Re-thinking my degree in the workplace: Intergenerational Play


Over the last few months, following the completion of my BA in English Literature in June 2019, I’ve spent some time intermittently working for a company which specialises in manufacturing outdoor musical instruments.

The role has been evolving and flexible, but most recently I’ve been tasked with writing some white papers for the company’s knowledge base. One of these - my favourite - focused mainly on the benefits of incorporating music-making into intergenerational activities, therapies and play - and the positive effects on all parties of intergenerational play itself.
I spent the last of my university days testing out some experimental (and often non-literary!) theory, and unpicking some of the ethics of pedagogical structures in Higher Education. These activities were inspired partially by a final year English module I took called ‘Contemporary Literature’. What I noticed in my new workplace, whilst collecting research for the white paper, was that some of this earlier thinking was cropping up again.
My third year module, at times, had demanded a rethinking of much of the invisible architecture that comes with studying at university level. There was a portfolio task, for example, which required an imaginative total rewriting of the module itself, and thus, I guess, an interrogation of what we individually considered to be worthy of studying as literature. Doing this assessment prompted a huge revision of my own inherited understandings of power and authority in the undergraduate setting, not least the rejection of notions of academic 'rightness' and 'wrongness'. The process massively unsettled the (assumedly) ‘fixed’ knowledge hierarchies that had so centrally informed how I participated in previous experiences of academic ‘learning’.
The curiosities that emerged from this assessment, among other things, set me on a journey of reading and engaging with progressively weirder, more offbeat and playfully, deliberately rebellious critical theory and thinking. Some of this thinking even snuck its way into my undergraduate dissertation, and has continued to inform my writing and thinking in the world of work.

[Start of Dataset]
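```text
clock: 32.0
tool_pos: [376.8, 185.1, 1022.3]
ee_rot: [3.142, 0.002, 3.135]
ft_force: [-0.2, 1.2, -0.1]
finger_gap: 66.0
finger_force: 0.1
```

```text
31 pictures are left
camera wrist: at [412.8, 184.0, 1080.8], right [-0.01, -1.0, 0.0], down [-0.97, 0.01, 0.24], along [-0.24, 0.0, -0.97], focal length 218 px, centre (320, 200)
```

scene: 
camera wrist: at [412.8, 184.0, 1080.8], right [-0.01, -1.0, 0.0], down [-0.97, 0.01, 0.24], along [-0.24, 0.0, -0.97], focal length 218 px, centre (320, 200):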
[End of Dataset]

Doing this assessment prompted a huge revision of my own inherited understandings of power and authority in the undergraduate setting

By way of example: recently, I have returned – somewhat accidentally – to the work of anti-Humanist Professors of Education Joanna Haynes and Karin Murris. In their collaborative article on ‘intra-generational education’, the two make a brilliant case for the fruitfulness of playing and learning across generational boundaries. They offer a radical point of departure from normative educational (and social) structures which tend more to keep children, adolescents, adults and the elderly safely and firmly in their respective boxes. Among other vivid observations and provocations, the two global scholars cleverly articulate the perils of this kind of binary division. The critique applies equally to educational structures both at university and in more conventionally elderly or child-centric playing/learning environments:

“Binaries produce relations of power in that categories on one side of the binary are granted power over other categories, in a hierarchically structured understanding of the world mediated by normative judgements of what is more or less valuable according to anthropocentrical criteria of their measurement.”

I would have almost certainly drowned in the whirlpool of inversions in such experimental thinking prior to completing my degree. But now, I find such work profoundly inspires my practical, embodied thinking in the workplace. By providing a theoretical grounding for the positive effects of intergenerational musical play, Haynes and Murris - and the theorists they engage with - have established a zone of crosshatch, for me, between the university environment and the worlds of work, music, agelessness and play.

Studying at Exeter Penryn enabled unconventional and marginalised learning to inform my work in the post-University world

Looking forward, I am so excited and inspired by how studying in the way I have at Exeter Penryn has enabled unconventional and marginalised learning practices to go on to inform post-University education in the world. And, further afield, the knowledge processes I tried out now can play a genuine role in the formulation of practical corporate thinking in business and advertising. So too – and I would argue, even more crucially - this knowledge plays a part in the establishment of meaningful, educational intergenerational relationships, both inside and beyond the classroom.